Text passage:

----

Adam Smith acreditava que esta nova perspectiva individual e concorrencial traria prosperidade. Uma dinâmica revolucionária que acabaria por atingir a todos. A humanidade nascente apreendia a si e superava as “trevas” através do livre jogo do mercado. Um outro horizonte se abria com amplas possibilidades a todos, um progresso jamais visto inevitavelmente levaria os “homens” a outro patamar de desenvolvimento. A produção de bens não estava mais limitada às vicissitudes da natureza e novas necessidades surgiram.

----

Source material:
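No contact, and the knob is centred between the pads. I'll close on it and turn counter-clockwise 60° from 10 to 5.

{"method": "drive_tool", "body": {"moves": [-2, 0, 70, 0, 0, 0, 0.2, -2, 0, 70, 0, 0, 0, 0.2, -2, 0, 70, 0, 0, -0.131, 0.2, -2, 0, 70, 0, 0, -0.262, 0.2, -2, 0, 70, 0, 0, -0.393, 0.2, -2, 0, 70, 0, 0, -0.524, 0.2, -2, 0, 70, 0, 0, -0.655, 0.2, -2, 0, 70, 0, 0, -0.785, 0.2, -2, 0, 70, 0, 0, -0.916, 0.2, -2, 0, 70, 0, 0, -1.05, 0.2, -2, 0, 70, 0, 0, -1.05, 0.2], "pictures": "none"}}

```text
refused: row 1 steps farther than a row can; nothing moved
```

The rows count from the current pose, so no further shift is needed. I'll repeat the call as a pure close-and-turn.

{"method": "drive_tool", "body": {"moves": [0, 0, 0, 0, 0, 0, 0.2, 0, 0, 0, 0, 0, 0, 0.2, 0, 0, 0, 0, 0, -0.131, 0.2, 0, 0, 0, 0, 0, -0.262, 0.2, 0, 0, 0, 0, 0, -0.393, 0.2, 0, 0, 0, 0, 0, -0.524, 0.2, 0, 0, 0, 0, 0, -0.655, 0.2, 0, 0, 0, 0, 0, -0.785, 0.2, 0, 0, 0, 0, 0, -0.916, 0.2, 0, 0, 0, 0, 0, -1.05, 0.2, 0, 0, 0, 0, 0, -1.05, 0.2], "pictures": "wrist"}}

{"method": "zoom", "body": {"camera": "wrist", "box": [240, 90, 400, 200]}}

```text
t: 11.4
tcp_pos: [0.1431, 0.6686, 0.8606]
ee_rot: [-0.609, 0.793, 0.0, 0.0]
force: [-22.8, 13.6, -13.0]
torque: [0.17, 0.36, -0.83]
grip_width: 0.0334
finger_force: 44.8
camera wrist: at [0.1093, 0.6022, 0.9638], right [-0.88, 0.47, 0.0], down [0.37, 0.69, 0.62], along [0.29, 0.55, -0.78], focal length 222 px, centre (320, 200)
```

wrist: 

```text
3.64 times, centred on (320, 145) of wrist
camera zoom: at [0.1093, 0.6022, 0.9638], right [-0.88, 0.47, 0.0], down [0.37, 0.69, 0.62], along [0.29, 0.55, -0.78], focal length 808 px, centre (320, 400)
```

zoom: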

----

Work to be completed: Give the text passage once more, exactly.

Right answer:
Adam Smith acreditava que esta nova perspectiva individual e concorrencial traria prosperidade. Uma dinâmica revolucionária que acabaria por atingir a todos. A humanidade nascente apreendia a si e superava as “trevas” através do livre jogo do mercado. Um outro horizonte se abria com amplas possibilidades a todos, um progresso jamais visto inevitavelmente levaria os “homens” a outro patamar de desenvolvimento. A produção de bens não estava mais limitada às vicissitudes da natureza e novas necessidades surgiram.